> [Set task 1]
Your answer is an exact quotation from the document section: it starts at "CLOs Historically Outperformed" and ends at "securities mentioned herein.".
> [Set task 2]
Add the next paragraphs of the document section.

> [Document section]
------
CLOs Even More Attractive in the Current Market Environment
In addition to higher yields and stronger risk profiles, CLOs are floating rate instruments, which means their coupons reset each quarter along with prevailing interest rates, resulting in low price sensitivity to changes in interest rates. In a rising rate environment, such as the one we are in currently, CLO investors may actually benefit from higher coupons. As the table below highlights, this feature has helped CLOs historically outperform in periods of rising rates. This includes the most recent period of rising rates that began in August of 2021 and, with inflation still in its early innings, has no end in sight.
CLOs Historically Outperformed in Rising Rate Environments
Source: VanEck, Morningstar and JP Morgan as of 4/30/2022. CLOs is represented by the JPM CLOIE Index, US Treasury is the ICE BofA US Treasury Index, US IG is the ICE BofA US Corporate Index and US IG FRN is the MVIS US Investment Grade Floating Rate Index. Past performance is not indicative of future results. This is not an offer to buy or sell, or recommendation to buy or sell any of the securities mentioned herein.
------
> [Given data]
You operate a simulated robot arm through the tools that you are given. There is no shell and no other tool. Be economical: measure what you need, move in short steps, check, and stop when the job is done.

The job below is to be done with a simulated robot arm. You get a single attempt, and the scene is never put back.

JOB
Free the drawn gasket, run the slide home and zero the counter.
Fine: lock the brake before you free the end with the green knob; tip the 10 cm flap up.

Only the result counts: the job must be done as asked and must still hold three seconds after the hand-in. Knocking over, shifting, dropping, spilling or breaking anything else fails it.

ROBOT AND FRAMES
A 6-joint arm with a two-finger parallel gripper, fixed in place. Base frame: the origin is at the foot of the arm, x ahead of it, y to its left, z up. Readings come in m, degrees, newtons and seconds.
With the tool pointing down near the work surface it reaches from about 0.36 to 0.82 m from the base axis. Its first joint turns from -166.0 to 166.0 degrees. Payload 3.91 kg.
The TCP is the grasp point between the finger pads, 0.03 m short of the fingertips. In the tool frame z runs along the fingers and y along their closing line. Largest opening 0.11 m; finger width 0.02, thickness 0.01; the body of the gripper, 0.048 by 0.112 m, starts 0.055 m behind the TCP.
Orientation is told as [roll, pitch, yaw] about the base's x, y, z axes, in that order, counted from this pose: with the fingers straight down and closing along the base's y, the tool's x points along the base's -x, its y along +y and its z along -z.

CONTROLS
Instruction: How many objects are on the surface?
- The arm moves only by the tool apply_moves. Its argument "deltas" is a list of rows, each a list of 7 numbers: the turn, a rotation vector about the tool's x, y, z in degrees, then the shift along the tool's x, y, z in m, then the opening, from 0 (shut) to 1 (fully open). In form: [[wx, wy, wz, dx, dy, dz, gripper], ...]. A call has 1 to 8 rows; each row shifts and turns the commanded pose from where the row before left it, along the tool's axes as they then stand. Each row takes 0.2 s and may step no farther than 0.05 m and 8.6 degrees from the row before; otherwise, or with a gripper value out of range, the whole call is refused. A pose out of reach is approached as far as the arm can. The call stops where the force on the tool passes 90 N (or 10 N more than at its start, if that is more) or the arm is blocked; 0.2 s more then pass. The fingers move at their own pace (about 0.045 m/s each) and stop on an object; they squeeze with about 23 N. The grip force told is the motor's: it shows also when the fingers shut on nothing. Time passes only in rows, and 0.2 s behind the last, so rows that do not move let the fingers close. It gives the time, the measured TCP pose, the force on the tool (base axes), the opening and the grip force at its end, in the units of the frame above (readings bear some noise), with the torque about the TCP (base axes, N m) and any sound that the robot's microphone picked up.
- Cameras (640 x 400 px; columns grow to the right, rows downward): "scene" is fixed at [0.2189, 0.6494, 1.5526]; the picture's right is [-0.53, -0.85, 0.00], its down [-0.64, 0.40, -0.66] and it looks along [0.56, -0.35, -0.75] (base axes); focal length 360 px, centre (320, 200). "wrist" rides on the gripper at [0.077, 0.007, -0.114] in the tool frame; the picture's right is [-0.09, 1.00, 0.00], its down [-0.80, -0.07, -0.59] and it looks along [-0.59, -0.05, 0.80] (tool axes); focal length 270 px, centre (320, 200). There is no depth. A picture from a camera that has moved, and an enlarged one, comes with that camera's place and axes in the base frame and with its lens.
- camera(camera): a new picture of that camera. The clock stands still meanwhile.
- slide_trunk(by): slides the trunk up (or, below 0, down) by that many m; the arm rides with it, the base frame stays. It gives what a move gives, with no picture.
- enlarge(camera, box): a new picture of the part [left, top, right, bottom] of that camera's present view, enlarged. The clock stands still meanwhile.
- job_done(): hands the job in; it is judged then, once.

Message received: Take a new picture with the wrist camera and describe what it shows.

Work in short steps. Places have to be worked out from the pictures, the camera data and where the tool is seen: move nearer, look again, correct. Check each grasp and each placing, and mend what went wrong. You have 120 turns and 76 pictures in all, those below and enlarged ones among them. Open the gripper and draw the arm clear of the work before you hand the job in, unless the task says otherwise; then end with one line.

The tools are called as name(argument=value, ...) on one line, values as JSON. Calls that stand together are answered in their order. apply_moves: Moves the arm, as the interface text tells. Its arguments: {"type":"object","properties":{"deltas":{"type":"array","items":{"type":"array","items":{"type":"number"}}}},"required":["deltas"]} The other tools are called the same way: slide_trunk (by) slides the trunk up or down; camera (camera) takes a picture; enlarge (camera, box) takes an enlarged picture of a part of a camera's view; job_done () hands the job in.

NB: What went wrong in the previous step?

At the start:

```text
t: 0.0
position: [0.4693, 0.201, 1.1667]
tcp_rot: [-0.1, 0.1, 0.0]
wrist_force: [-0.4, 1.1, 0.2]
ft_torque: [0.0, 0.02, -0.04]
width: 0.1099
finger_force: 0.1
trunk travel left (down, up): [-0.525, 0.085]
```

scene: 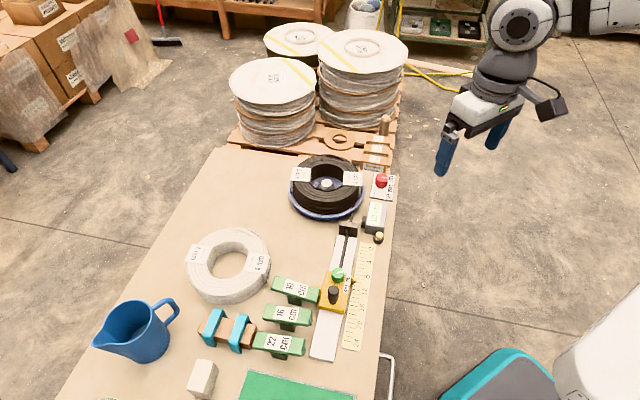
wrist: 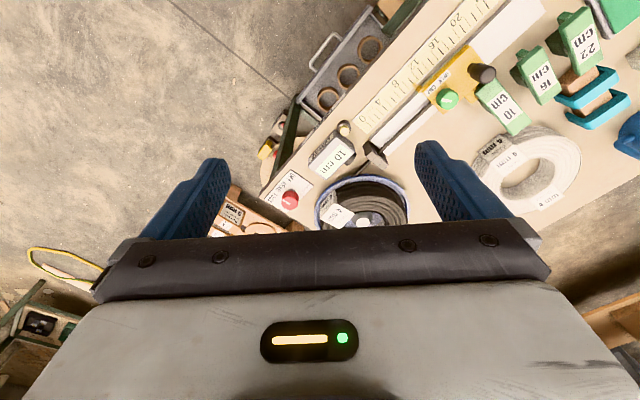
------
> [Exercise result 1]
CLOs Historically Outperformed in Rising Rate Environments
Source: VanEck, Morningstar and JP Morgan as of 4/30/2022. CLOs is represented by the JPM CLOIE Index, US Treasury is the ICE BofA US Treasury Index, US IG is the ICE BofA US Corporate Index and US IG FRN is the MVIS US Investment Grade Floating Rate Index. Past performance is not indicative of future results. This is not an offer to buy or sell, or recommendation to buy or sell any of the securities mentioned herein.

> [Exercise result 2]
Choosing the Right CLO Manager
While CLOs can be an effective hedge against rising interest rates, they remain complex instruments that require a high degree of expertise. Because CLOs are issued and managed by asset managers, the most critical decision a CLO investor can make is the selection of a manager, which isn’t an easy decision. Each CLO manager creates their own portfolios using their own investment style. And while historical performance varies greatly among managers, there are several key traits that successful managers share. Experience is the most important. There’s no substitute for deep CLO management experience, which provides the combination of credit expertise, access to new deals, trading acumen, risk management, and understanding of the unique needs of CLO tranche and equity investor needs to generate strong returns. The benefit of having managed CLO portfolios before, during, and after the financial crisis is incalculable.
An experienced CLO tranche portfolio manager must perform rigorous due diligence on CLO managers to understand their capabilities and style, and tier them accordingly. However, the analysis does not end there. Each CLO is unique, even those managed by the same CLO manager. CLO tranche portfolio managers must understand the loan collateral and structural features that drive ultimate returns. This involves cashflow modelling and access to underlying CLO portfolio information, as well as real time pricing information to identify potential value.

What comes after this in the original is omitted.